Free Software in the Wild

Free Software in the Wild

Article from Issue 197/2017

Even outsiders feel the benefits.

Dear readers, I have found a new job. This means I have to leave the house at roughly the same time every day, I have to communicate in real sentences rather than grunts, and occasionally I have a shower. I also get to talk to people who aren't obsessed with free software.

These poor souls will never know the dirty thrill of updating Arch without reading the wiki first. They'll never spend ages configuring KDE to get it just right. They'll never switch their operating system for a new one, just to see if they like it.

I'm also having to use Windows on a daily basis for the last time ever. I'm used to Linux Mint and OS X, so I know that it's rubbish. But the muggles at work know that Windows is rubbish even though they've never known anything different.
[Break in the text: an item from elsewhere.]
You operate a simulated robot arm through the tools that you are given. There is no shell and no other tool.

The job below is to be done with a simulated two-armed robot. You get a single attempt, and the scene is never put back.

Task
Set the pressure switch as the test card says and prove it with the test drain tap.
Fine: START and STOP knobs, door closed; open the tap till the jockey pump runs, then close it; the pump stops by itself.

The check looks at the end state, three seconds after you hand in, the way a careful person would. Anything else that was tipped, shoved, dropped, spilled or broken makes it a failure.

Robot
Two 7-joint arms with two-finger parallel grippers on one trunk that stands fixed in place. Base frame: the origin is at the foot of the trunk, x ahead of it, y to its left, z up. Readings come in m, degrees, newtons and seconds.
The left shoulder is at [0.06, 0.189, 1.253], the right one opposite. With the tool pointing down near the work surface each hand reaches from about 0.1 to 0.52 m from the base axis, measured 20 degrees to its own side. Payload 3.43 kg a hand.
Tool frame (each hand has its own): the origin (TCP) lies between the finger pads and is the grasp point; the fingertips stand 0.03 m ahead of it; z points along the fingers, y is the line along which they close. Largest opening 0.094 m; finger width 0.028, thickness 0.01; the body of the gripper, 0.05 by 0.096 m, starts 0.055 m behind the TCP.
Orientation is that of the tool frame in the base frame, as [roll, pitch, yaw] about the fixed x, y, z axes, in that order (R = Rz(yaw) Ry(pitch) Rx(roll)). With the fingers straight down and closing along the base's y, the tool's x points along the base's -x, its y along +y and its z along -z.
It's really impressive.

One chap, for example, has installed a Chrome plugin to take screenshots. Another uses Pixlr to take screenshots. Another uses Gimp to take screenshots and edit images – adding text to photos, color correction, cropping, and whatnot. Of course, he gets mocked for using software with such a stupid name, but at least it's getting used. Gimp works, and that's all that matters. Not the license, not the stupid name, just the fact that it works.
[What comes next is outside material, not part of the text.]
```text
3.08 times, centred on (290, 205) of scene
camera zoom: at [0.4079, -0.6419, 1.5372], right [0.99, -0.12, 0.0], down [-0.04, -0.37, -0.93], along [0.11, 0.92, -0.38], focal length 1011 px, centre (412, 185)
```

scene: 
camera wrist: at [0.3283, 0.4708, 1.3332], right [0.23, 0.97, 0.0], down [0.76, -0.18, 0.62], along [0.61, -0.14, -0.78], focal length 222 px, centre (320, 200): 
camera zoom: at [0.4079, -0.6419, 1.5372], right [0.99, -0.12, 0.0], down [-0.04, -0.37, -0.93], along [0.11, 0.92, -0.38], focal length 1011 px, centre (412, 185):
Likewise with development. There's a big web project that's taking a little while longer than expected; of course, and it is being developed using proprietary software. So the head of another department has gone off-piste and developed his own version of the site using WordPress – "the great thing about Wordpress is that it's open source and built-in PHP, so you're not locked in. You can get any developer to write you a plugin." That was part of a real conversation with a real person!

Non-developers are choosing languages based on the license. Non-geeks are choosing free software because it offers features that are superior to paid-for alternatives. And it's still way too much trouble to take a screenshot on Windows. There's a breakthrough coming, and for one reason: the software we've been promoting for all this time is really, really good. Keep up the good work, everyone.